One of the main reasons that the EU gave the UK an extension on the Article 50 process up to 31 October was because this marks the final day in office of the Juncker European Commission.
The hope clearly was that chief negotiator Michel Barnier would see a withdrawal deal finally agreed so that the incoming Commission could begin the long-awaited trade talks.
While these hopes seem to have been dashed — unless Prime Minister Boris Johnson can pull a cat out of the bag at the last moment — there will still at some point have to be trade negotiations, even after a no-deal Brexit.
Simple economics dictates that a UK pursuing deals around the globe still cannot afford to ignore the huge market across the Channel.

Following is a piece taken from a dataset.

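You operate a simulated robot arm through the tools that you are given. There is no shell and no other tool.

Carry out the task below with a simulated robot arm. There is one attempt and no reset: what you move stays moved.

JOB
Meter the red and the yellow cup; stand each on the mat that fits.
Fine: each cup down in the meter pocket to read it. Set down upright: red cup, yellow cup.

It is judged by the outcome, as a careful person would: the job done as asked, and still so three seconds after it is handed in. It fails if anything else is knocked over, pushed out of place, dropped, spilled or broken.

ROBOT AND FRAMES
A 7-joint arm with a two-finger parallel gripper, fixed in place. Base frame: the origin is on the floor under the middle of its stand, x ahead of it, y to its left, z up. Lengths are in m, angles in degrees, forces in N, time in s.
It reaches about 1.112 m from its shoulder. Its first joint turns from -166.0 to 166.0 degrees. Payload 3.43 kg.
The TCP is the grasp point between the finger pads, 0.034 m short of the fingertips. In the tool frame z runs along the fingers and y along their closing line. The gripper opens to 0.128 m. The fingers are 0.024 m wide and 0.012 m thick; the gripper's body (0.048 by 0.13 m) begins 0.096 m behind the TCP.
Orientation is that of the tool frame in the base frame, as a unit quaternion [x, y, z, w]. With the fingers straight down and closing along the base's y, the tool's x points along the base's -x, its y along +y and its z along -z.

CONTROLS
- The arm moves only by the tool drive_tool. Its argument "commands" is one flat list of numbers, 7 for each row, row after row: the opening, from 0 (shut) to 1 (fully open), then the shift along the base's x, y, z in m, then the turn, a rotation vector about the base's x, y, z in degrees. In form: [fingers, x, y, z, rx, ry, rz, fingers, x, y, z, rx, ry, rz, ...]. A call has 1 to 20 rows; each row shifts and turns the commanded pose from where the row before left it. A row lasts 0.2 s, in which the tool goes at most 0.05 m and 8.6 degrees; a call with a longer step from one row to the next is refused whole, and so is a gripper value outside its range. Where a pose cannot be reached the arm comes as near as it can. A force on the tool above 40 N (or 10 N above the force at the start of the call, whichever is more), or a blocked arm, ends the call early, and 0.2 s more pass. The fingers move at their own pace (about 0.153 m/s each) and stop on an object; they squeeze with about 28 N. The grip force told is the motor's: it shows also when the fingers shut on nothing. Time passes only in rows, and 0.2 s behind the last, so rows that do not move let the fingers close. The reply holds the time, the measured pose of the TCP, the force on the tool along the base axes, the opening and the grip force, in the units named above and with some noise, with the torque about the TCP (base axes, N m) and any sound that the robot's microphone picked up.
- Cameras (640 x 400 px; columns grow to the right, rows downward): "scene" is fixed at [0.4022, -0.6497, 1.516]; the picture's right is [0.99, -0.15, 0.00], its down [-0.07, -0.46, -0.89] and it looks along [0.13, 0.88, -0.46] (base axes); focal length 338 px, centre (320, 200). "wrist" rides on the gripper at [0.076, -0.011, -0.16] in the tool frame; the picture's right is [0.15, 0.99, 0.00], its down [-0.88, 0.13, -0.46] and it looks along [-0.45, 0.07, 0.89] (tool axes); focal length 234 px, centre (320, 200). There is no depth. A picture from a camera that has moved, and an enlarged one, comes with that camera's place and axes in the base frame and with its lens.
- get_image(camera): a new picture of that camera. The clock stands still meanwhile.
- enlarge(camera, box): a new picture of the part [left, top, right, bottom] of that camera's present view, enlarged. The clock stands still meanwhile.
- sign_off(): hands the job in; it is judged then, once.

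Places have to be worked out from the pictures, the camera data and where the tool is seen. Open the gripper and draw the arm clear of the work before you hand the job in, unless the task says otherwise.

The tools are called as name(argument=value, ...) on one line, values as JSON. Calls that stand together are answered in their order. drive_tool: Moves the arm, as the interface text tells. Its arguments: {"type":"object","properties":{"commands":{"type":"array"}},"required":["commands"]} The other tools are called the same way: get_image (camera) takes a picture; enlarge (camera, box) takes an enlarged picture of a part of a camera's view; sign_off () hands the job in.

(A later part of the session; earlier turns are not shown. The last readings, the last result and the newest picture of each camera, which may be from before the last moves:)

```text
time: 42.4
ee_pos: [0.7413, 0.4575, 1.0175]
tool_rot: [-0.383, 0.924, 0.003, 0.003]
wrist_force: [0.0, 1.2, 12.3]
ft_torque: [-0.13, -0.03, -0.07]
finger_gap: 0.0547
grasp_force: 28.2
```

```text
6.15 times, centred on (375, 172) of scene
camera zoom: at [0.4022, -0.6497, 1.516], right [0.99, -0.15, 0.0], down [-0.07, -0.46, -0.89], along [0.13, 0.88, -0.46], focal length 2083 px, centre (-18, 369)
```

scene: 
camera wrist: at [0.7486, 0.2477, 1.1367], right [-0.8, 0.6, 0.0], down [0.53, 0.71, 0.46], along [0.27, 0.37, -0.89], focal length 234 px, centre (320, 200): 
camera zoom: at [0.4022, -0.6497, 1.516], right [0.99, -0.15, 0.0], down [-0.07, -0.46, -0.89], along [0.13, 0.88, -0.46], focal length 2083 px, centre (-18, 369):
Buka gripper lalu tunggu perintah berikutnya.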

Those talks look as though they may have been made a little more difficult for the UK with the announcement by new Commission President Ursula von der Leyen of her decision to give the Trade portfolio to Ireland’s Phil Hogan.
The European Commissioner for Agriculture and Rural Development since November 2014, Mr Hogan said: "This is undoubtedly one of the most important economic portfolios in the College of Commissioners, and the appointment comes at a very important time for the European Union and for Ireland.”
Described as a “hard and fair negotiator” by Ms von der Leyen, Mr Hogan’s appointment is seen as a sign that the EU will continue to prioritise the issue of the Irish border when future free trade negotiations get under way.
He has previously warned the UK that it faces “a huge gap between hope and experience” when it begins operating its own trade policy.
Irish premier Leo Varadkar said that, while the Commissioner will of course work for Europe as a whole, “it is a definite advantage to have an Irish person in charge of this crucial brief over the next five years”.